Yamada Nishiki Usurping Growers’ Affections?

Yamada Nishiki is the king of sake rice. Not undisputed, mind you, and surely not the only game in town. But it is the most widely used sake rice by far. This is because it will cooperate; the toji can coax Yamada Nishiki to his or her preferences more easily than other sake rice varieties.

Readers likely recall that the connection between the choice of rice in the final flavor in sake is not nearly as tight as the connection between a grape varietal and the final wine. But the connection is, in fact, there. And its importance is buoyed by the above mentioned truth: that great sake rice just makes it easier to make great sake.

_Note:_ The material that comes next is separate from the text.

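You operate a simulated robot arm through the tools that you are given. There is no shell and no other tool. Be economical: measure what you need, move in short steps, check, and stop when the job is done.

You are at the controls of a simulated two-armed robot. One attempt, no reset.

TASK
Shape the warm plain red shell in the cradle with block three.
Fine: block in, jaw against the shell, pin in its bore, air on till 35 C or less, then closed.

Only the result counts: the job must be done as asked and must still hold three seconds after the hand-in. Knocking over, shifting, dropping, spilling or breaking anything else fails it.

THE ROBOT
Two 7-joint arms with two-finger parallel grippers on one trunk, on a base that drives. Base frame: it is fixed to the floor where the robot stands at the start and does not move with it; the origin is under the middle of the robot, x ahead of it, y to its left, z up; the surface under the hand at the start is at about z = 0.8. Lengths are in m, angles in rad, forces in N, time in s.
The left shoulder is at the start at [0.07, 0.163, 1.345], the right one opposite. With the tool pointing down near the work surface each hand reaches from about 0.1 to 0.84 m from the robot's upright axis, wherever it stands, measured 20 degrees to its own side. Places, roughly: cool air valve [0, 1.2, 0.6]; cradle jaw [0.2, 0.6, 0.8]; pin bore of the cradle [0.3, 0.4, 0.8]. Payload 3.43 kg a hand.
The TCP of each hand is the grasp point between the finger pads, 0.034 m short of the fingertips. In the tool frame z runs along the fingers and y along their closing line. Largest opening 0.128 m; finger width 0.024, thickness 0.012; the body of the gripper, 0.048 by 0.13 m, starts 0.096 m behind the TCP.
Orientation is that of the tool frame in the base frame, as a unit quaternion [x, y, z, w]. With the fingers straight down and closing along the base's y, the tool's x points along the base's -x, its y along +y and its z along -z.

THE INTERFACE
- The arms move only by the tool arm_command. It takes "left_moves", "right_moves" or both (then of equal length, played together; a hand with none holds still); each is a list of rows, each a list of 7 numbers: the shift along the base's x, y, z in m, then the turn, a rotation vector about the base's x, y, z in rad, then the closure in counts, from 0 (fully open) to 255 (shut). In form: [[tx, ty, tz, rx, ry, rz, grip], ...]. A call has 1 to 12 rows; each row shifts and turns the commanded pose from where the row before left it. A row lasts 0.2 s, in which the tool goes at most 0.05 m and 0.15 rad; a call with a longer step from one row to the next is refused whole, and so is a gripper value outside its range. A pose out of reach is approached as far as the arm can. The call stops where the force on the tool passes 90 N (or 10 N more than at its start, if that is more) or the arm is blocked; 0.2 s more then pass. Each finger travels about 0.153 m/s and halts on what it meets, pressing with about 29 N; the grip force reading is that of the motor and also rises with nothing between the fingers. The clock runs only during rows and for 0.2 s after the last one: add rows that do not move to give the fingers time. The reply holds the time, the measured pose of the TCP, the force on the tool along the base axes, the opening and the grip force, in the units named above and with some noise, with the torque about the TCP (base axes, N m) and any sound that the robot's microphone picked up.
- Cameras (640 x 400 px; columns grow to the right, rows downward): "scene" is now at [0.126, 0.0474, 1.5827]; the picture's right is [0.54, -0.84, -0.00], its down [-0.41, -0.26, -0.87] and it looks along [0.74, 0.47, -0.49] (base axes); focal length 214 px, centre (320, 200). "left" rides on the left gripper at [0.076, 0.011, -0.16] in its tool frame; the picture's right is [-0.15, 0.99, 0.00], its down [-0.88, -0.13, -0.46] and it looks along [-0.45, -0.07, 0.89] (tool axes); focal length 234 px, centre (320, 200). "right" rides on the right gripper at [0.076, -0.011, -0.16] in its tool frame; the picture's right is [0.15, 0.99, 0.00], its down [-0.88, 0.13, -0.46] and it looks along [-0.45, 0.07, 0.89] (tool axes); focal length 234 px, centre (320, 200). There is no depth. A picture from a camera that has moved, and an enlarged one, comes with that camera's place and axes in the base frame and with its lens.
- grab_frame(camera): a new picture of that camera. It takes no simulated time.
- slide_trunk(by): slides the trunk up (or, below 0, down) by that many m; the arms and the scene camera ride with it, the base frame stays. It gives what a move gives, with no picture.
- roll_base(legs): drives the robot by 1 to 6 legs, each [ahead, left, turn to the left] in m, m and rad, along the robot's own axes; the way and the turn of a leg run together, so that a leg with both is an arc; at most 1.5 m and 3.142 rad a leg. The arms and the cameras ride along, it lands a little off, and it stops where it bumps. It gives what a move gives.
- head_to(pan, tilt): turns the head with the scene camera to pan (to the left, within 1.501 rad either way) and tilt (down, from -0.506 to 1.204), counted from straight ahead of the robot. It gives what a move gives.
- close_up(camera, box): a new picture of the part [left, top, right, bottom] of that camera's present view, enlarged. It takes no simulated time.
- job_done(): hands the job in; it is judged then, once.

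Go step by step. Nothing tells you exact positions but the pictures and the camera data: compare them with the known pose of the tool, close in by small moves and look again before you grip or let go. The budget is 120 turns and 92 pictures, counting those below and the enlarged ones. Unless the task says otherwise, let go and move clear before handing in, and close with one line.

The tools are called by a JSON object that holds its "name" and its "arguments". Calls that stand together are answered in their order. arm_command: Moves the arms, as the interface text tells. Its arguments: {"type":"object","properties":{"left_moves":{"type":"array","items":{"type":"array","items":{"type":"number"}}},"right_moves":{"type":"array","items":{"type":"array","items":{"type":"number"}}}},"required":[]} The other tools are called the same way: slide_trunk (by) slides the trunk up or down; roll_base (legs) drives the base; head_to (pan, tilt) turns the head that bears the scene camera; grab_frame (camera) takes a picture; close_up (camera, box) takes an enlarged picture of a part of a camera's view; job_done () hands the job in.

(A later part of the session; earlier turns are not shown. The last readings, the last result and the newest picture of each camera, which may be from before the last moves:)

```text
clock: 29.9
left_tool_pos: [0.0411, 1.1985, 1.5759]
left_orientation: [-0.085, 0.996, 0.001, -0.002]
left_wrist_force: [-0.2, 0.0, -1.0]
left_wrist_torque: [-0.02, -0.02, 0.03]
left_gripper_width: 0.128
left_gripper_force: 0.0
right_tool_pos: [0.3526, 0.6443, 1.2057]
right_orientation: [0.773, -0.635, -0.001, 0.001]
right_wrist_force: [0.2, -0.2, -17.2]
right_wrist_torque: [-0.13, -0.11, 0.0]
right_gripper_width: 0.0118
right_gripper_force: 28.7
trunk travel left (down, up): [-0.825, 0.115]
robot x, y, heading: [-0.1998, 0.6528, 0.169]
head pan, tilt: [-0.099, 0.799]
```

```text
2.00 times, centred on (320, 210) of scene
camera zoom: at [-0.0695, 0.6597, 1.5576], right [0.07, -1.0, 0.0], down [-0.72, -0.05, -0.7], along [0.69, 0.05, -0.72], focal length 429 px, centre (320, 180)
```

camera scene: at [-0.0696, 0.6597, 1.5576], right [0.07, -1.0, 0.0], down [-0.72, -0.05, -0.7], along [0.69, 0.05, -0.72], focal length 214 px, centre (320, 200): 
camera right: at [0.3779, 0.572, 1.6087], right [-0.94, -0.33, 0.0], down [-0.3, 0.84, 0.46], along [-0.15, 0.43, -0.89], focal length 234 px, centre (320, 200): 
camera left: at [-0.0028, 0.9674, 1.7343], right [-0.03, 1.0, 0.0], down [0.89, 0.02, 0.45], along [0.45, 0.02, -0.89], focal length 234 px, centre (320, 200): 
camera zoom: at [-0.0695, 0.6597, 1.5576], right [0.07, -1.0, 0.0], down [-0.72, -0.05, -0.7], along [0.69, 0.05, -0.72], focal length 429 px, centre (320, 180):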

As such, each year, more and more Yamada Nishiki is grown. And this ends up making it good for rice growers too. Rice farming is a tough, tough business, and farmers will choose to grow rice that shows a combination of ease of growing, profitability, and liquidity on the market. Sure, some like a challenge – and some will try new rice types or less commonly seen varieties. But most rice producers have enough to think about. Since Yamada is easy to sell and many are more familiar with how to grow it, should a producer choose to mess with sake rice at all, and furthermore should the producer be in a region in which it can be grown, Yamada Nishiki is a safe choice.

What this means, though, is that some lesser known, cool varieties of sake rice are beginning to fall by the wayside. In other words, it is getting harder for brewers – not impossible, just harder – to get some less popular varieties of sake rice.

More specifically, since sake rice needs to be inspected, there needs to be inspectors on hand that maintain familiarity with each rice. With hundreds of rice strains being grown, each prefecture has a list of “recommended” strains from which rice producers can choose. Should a farmer choose one not on that list, he or she would not receive subsidies for growing it. This of course drastically lessens motivation to grow a non-recommended rice.

The above point just scratches the surface of the byzantine world of rice growing and distribution in Japan. Backing gingerly away from that deep rabbit hole, the point is that there are “lesser grown” rice varieties that are removed from the “recommended” list, making it practically impossible for local brewers to source those rice strains.

Of course, the Agricultural Cooperatives behind this have their rationale. If only one farmer is growing only one field of a rice strain for just one sake brewer making one tank, it is simply infeasible and unreasonable to expect the powers that be to maintain that varietal on the inspection list. We all have to prioritize. Point being, there are no bad guys here. It is what it is. But I digress.

As one case in point, a brewer about whom I wrote last month explained at a tasting of his sake that two products of his had been discontinued, those being sake made with Yamadaho rice and Tankan Wataribune rice. Why discontinued? Because the local Agricultural Co-op had taken them off the recommended list, and so no one in the prefecture wanted to grow them.

While they did not, obviously, constitute a major part of that kura’s production, it is still kind of a drag. Why? Because Yamadaho and Tankan Wataribune are the parents of Yamadanishiki. They were crossbred in 1936 in Hyogo Prefecture, and the result was the most widely used sake rice today. And it was cool to have available from the same kura a sake made with each parent, and one made from the child. It made for very cool comparative tasting. But alas; those days are gone.

What is not clear is whether or not this is the harbinger of a bigger problem, or if it is just an isolated anomaly. Will other lesser known rice varietals become harder to get? Or is this just something that happened in Miyagi Prefecture one time? Something tells me that it will be a reality somewhere between these two extremes. Let us keep our attention piqued.